Reviewed by Chuck Rothman
Damien Angelica Walters starts out the February Apex Magazine with “Requiem, for Solo Cello,” a thousand-word story where the protagonist imagines she’s a cello being played by a master cellist. There’s really not much more to it than that. It reads like the main character was a teenager with a crush on a rock star. The writing is colorful, but the story ultimately just presents the situation without much depth (except, I suppose, with a few sexual metaphors), and not a lot to engage you.
“Heirloom Pieces” by Lisa L. Hannett is about Cat, a mother who is going through what seems at first to be a funeral for her daughter Annie. She goes through the sorrow of the event and the memories of her daughter and what she wanted for it, as though she knew she was going to die. It turns out, of course, that we’re really talking about something else. Unfortunately, the twist makes the story murky as the author tries to hide it from the reader and it retroactively makes the behavior of the characters in the story merely red herrings. I find it hard to believe they would act the way they’re portrayed in the situation that’s finally revealed.
Mary E. Lowd takes a very old SF idea and comes up with a new way to look at it in “Foreknowledge.” It’s using the conceit that you can predict the cause of death of your child even before she is born. The narrator is a woman who is told the unborn baby will die of SIDS, and goes into it knowing that her daughter won’t have much time to live. The story spends far too much time focusing on the narrator’s angst and agony, but when it finally gets to the end, the resolution is wonderfully done. I wish the story were shorter, but the ending is strong enough to put it solidly in the “recommended” column.

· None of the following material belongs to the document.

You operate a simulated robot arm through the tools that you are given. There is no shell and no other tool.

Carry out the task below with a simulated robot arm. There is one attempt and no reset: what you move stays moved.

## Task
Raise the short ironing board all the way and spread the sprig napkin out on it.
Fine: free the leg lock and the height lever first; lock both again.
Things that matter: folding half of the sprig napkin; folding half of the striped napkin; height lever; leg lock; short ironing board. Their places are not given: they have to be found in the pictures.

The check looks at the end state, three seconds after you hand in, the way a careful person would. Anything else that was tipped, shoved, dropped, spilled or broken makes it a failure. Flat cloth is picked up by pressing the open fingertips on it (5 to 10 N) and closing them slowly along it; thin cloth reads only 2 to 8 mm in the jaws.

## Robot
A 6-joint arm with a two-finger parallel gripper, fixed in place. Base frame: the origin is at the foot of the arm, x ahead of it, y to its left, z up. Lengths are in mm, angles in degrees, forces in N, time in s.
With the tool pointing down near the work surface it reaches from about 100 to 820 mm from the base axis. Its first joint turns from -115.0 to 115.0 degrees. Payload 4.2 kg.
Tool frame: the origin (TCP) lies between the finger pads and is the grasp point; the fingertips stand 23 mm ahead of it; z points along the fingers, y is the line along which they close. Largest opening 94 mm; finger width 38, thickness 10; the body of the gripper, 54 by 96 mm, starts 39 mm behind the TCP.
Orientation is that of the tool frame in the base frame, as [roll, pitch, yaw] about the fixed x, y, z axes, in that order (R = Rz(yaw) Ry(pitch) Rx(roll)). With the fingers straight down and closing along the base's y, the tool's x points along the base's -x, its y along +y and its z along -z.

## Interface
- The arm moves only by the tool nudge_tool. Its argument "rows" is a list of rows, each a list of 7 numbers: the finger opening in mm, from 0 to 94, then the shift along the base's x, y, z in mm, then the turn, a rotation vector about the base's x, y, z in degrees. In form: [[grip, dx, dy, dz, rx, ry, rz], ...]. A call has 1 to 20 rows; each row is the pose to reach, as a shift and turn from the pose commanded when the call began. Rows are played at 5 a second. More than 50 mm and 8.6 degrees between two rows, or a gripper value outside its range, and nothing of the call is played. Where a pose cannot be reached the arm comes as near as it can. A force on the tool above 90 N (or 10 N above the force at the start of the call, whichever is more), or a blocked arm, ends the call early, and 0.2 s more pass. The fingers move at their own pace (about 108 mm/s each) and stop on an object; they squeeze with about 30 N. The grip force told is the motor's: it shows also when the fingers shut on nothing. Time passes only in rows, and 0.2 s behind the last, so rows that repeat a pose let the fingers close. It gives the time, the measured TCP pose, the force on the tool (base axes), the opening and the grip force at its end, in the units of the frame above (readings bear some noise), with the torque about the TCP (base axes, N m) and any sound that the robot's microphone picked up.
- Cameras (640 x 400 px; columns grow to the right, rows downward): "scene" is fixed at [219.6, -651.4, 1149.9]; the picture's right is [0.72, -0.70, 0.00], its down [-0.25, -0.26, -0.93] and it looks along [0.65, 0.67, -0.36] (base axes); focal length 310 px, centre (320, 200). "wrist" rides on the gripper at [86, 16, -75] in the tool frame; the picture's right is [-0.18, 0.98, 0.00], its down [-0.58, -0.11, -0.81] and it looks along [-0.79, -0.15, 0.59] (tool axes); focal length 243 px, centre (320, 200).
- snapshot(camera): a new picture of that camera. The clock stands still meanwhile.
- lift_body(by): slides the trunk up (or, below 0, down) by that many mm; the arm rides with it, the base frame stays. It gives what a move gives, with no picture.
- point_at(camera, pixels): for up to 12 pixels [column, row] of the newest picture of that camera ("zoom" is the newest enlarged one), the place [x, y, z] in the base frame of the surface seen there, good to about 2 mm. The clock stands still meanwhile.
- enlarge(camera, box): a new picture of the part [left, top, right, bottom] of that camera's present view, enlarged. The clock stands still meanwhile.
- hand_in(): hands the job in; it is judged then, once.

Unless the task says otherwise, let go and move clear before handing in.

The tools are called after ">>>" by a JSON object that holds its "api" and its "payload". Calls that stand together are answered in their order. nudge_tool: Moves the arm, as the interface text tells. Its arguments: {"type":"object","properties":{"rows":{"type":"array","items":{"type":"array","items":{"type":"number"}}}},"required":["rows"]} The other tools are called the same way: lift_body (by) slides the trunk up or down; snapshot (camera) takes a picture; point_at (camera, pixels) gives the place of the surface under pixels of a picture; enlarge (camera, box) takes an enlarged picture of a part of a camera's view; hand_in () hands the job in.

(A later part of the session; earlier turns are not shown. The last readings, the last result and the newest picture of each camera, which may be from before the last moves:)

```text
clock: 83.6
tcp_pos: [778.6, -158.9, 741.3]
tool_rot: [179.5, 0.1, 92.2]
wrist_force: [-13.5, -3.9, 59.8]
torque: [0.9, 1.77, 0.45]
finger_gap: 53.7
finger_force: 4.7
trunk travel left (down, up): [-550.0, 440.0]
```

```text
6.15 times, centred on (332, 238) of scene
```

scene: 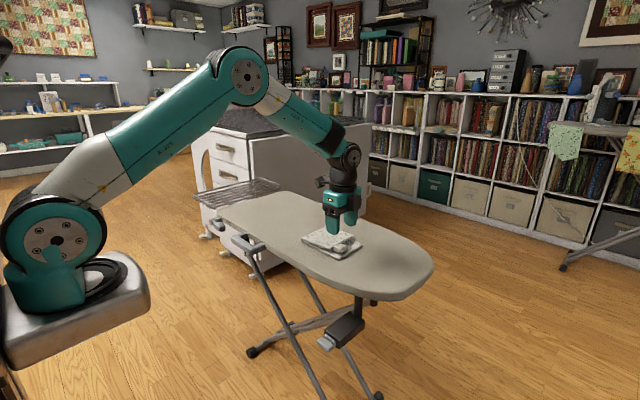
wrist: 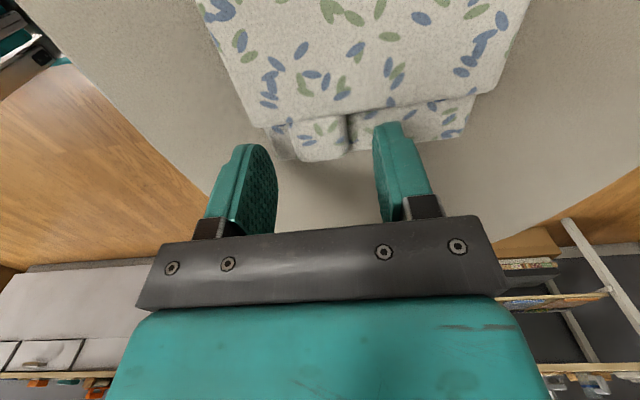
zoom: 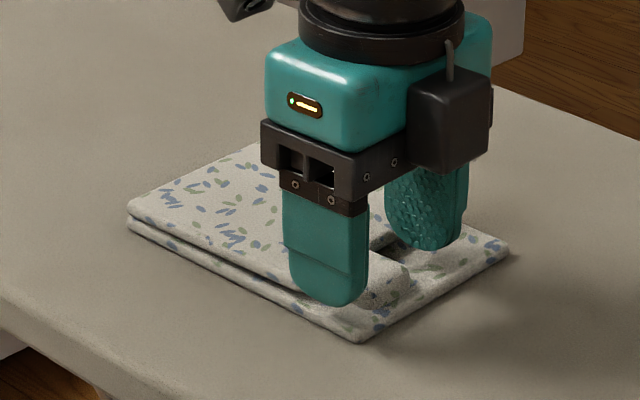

“Inhale” by Rhoads Brazos is less than a thousand words, and probably could be cut in half. It’s a description of time running backwards – not particularly new – that ultimately turns into a shaggy God story.
“The Best Little Cleaning Robot in All of Faerie” by Susan Jane Bigelow is quite different from any other story in this issue, mainly because it shows a delightful sense of humor and is fun to read. Fleet Cleaning Robot SFN–7894–Z (nicknamed Ms. Clean) is aboard the spaceship Zinnia when the crew is magically rendered asleep and the ship is invaded by goblins. They’re out to find Hob, the only member still conscious, who has been banished from his land by the Nightmare Duke. They wake Sgt. Ndala to help them to go into his world, and who does the one logical thing when fighting magical creatures: she brings a tank. The mix of fantasy and science fiction never seems strained and the story is a joy.
It’s been awhile since I reviewed Apex and this is a far weaker issue than the previous ones. Two of the five are all about twists, and the others sacrifice basic storytelling for a litany of images. It would have been better if they had managed to do both.